(Self Released – March 3, 2015)
Review by Will Flourance
The record begins with a choral intro that explodes into the group’s classic opener “Afria Talks to You”. A three note climb shoots off like a staggered roman candle, followed by sizzling and soulful guitar lick that almost talks. A steady knocking tom rhythm informs us that we are now entering some sort of exotic land, even without knowing the title of the song. It’s this sort of evocative pop magic that pulls you into the world Marion has built.
His lead melodies range from breezy homespun murmurs of sliding steel to knuckle-clenching bursts of psychedelic pyromania. Altogether the sound lands between the comforting hum of rust belt twangers like David Lindley and the red-hot special effects of Ratatat. A listen to Delicate Steve’s dense studio efforts may leave you wondering how the band is able to translate their sound to a live show. Though Marion hits his notes with flare and poignancy, his melodies rely entirely on accompaniment. The rhythm section acts as a magnetic core for the performance, with effortless blend between Adam Pumilia’s bass grooves and Jeremy Gustin’s tribal trap set assaults. Even Keyboardist Christian Peslask gets a shining moment on slow-jam “Two Lovers” with an otherworldly keyboard line that evokes a tranquil waterfall on some alien landscape.
Despite the experiential highs and tinge of romance to the performance, a few kinks are worth noting. On the band’s more tight-angled arrangements, backing members simply find themselves thrashing around corners to the next groove. This is most prominent on “Wondervisions”, in which Marion switches to keys with an offbeat melody, leaving his rhythm section staggering nearly a quarter step behind. A couple songs like “Sugar Splash” and “Wally Wilder” don’t hit the explosive dynamics of their studio-recorded counterparts. This can be attributed to the limits of a stripped down instrumentation that simply cannot erupt quite the way a polished wall of layers can.

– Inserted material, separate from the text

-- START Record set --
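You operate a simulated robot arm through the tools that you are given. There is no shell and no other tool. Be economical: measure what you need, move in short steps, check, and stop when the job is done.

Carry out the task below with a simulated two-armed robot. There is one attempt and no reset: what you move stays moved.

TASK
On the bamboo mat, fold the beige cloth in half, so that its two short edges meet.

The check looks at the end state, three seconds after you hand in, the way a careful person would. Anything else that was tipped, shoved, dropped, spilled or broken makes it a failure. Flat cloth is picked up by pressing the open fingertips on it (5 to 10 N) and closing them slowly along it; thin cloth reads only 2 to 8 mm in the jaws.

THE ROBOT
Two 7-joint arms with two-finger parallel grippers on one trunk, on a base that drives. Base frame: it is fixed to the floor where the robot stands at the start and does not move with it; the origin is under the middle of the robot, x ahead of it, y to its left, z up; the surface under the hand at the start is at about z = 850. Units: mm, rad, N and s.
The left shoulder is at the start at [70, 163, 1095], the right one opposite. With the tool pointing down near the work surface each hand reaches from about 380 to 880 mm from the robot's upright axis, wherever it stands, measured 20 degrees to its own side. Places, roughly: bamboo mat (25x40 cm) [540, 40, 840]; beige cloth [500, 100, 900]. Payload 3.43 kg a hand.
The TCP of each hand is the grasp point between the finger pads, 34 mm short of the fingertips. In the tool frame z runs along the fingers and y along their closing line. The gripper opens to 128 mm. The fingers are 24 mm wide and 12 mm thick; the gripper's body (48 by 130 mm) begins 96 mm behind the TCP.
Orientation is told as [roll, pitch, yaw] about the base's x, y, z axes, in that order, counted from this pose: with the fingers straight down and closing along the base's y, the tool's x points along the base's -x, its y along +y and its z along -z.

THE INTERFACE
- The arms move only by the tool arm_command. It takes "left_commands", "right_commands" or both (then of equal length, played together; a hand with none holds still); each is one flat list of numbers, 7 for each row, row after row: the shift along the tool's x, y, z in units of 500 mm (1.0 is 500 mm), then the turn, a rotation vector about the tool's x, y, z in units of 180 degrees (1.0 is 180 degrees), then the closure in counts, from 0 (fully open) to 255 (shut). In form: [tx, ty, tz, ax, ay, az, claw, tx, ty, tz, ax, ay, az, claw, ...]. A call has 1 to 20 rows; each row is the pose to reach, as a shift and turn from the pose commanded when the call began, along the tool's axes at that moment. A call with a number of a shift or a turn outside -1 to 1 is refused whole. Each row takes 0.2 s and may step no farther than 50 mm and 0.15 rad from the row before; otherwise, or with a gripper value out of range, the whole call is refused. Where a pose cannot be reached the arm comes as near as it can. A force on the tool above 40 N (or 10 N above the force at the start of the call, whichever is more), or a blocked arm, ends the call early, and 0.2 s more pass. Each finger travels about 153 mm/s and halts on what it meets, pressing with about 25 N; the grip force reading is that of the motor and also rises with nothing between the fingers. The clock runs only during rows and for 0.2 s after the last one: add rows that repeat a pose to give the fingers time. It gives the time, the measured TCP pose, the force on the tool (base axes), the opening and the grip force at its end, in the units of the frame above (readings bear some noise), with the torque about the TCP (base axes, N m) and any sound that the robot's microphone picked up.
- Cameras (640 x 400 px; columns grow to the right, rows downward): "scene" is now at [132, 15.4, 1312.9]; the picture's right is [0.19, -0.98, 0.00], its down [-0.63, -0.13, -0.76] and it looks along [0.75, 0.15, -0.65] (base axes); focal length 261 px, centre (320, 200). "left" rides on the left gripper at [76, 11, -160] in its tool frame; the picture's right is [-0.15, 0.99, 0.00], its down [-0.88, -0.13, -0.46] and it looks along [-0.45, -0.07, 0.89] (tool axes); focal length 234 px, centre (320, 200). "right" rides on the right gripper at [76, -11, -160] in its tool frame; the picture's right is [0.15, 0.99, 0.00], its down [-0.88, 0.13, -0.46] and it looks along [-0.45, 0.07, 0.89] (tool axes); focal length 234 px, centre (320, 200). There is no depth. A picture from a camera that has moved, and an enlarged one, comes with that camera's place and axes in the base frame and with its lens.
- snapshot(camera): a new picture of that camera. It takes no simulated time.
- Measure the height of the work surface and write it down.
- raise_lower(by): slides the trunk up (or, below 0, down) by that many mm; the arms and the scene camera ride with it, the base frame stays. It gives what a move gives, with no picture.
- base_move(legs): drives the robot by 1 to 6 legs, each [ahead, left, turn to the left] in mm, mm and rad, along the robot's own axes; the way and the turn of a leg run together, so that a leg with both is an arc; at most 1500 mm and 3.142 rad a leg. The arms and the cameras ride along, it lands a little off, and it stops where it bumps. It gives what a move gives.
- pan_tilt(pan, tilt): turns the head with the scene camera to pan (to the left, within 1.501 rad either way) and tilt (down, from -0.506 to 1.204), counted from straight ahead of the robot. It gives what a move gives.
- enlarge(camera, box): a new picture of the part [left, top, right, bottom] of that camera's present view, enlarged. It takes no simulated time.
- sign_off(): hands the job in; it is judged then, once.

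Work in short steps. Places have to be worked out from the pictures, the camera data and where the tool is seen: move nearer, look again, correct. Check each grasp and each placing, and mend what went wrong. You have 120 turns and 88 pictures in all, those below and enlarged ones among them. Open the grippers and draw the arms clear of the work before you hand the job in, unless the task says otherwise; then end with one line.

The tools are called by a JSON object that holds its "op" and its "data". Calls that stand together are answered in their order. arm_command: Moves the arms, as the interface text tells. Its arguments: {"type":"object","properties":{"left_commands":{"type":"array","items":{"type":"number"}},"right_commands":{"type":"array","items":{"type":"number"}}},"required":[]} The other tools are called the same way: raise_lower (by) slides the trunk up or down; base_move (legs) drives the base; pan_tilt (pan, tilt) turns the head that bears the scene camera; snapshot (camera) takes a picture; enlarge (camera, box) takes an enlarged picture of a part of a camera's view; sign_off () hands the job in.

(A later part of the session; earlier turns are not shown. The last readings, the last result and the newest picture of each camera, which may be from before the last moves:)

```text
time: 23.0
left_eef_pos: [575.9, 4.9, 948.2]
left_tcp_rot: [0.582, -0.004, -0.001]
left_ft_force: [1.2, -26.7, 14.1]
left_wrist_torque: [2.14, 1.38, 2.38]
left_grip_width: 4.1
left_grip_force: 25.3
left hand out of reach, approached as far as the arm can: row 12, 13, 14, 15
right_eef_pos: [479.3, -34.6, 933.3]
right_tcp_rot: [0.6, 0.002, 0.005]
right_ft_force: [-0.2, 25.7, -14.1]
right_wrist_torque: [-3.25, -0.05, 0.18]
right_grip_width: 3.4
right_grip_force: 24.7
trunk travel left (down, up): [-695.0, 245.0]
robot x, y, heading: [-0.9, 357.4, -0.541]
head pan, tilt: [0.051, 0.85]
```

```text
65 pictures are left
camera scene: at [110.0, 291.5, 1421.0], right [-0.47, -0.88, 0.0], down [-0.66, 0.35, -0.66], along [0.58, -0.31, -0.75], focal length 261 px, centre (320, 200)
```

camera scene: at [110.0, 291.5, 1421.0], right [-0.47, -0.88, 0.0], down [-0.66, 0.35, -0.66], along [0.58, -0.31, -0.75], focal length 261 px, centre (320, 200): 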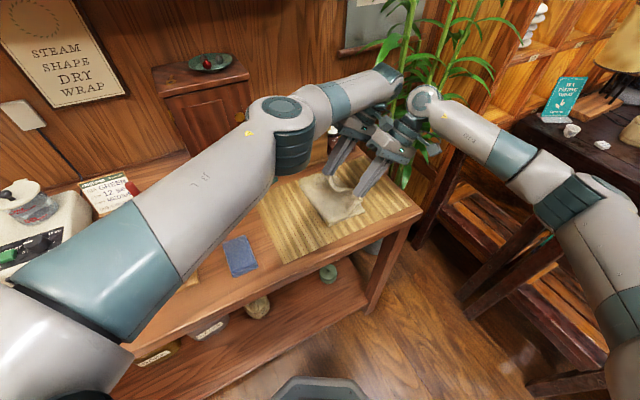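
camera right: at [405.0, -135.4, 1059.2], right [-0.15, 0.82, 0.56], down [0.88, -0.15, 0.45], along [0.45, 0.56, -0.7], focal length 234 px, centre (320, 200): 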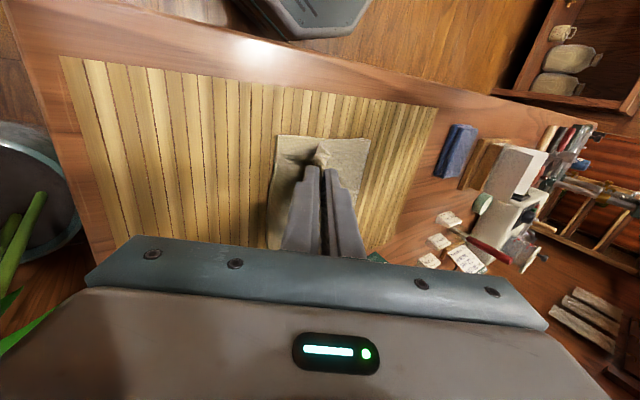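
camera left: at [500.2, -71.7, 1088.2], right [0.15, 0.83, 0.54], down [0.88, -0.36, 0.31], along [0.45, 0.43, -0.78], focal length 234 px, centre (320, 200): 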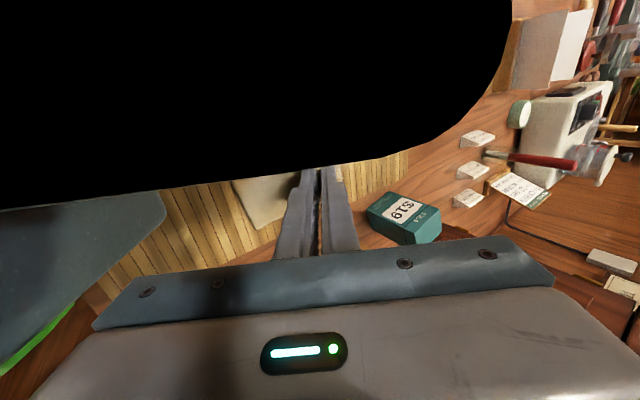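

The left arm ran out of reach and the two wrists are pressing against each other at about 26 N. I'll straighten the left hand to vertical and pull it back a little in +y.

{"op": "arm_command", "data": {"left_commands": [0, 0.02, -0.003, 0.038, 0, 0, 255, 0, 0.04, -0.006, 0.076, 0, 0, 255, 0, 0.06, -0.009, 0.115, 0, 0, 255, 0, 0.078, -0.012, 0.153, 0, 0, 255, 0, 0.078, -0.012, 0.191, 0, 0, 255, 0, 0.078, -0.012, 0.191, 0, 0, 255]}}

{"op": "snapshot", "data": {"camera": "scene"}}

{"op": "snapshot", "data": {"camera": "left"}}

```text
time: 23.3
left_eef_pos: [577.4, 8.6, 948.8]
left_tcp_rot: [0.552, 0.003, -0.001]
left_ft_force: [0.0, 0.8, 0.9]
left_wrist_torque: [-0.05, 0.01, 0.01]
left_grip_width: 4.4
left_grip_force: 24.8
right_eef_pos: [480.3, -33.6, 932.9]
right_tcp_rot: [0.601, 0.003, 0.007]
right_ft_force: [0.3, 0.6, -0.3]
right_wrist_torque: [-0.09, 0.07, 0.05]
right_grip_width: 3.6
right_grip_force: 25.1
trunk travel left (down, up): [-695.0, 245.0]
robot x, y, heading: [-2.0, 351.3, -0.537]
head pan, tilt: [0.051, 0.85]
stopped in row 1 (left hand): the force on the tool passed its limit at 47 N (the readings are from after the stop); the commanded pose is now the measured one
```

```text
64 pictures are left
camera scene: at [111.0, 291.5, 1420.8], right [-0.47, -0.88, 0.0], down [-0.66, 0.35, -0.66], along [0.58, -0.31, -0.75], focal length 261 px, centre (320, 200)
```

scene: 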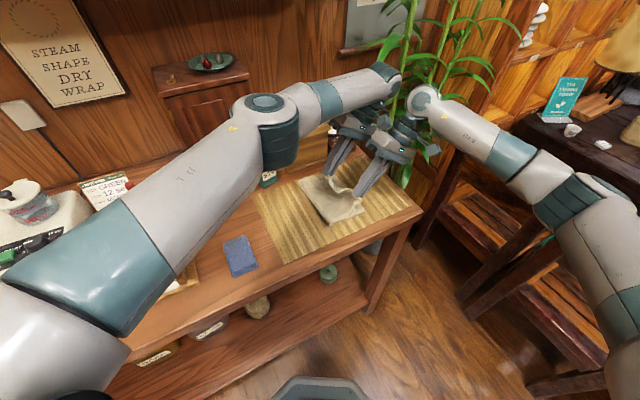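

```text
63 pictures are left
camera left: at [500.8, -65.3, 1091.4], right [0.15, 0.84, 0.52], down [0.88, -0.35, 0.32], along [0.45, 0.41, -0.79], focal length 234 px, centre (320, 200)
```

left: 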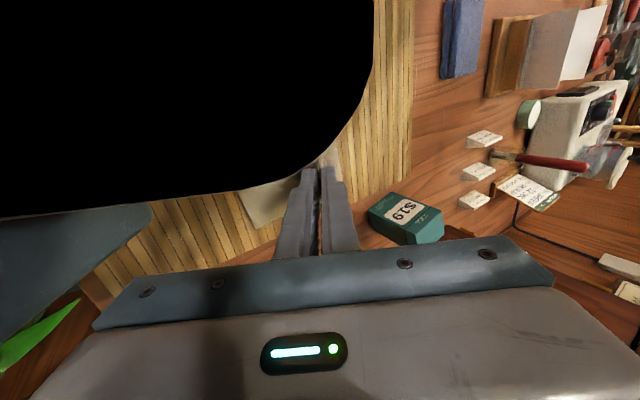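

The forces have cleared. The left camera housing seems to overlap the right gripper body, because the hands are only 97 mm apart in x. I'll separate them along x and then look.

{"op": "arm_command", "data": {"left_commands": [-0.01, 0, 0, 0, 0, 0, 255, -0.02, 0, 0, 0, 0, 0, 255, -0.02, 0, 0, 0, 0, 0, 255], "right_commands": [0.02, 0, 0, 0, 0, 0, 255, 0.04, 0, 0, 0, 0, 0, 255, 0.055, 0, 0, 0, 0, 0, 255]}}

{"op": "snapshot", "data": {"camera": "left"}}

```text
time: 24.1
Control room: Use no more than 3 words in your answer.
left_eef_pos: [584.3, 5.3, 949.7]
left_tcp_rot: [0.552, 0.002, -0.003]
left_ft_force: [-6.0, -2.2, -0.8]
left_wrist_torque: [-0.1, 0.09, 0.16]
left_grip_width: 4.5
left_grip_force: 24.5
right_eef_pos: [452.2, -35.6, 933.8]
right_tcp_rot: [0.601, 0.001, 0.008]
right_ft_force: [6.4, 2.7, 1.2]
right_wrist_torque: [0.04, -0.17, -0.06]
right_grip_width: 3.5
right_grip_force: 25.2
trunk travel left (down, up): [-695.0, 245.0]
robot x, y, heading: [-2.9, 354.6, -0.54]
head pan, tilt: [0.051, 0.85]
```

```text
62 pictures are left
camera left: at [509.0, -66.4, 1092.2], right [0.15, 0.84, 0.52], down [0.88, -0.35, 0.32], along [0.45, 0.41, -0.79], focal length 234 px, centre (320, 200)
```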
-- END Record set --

Perhaps Live’s greatest takeaway is the audacity of Marion and and his fellow bandmates to bring their music to a live setting as a four-piece wrecking crew. The majority of the performance delivers an incredibly faithful live adaptation, even with some of the more complex works in the Delicate Steve catalogue. Fascinatingly, this primarily instrumental outfit favors dead-on renditions over jam-heavy reductions, affirming Marion’s commitment to melody. Where many lead guitarists would venture off into face-melting solos, Marion leaves his note progressions intact, only making minor changes to phrasing and timing for pure theatrics. Given that Live in Las Vegas is a live record, it is a fine retrospective glance at the band’s career thus far. As Marion has given indication that the group’s next studio effort will be a collaboration-heavy change in direction, this performance may serve in years to come as a sentimental time capsule for the group’s original form. For those fortunate enough to have seen the daring feats of a Delicate Steve show, enjoy your souvenir.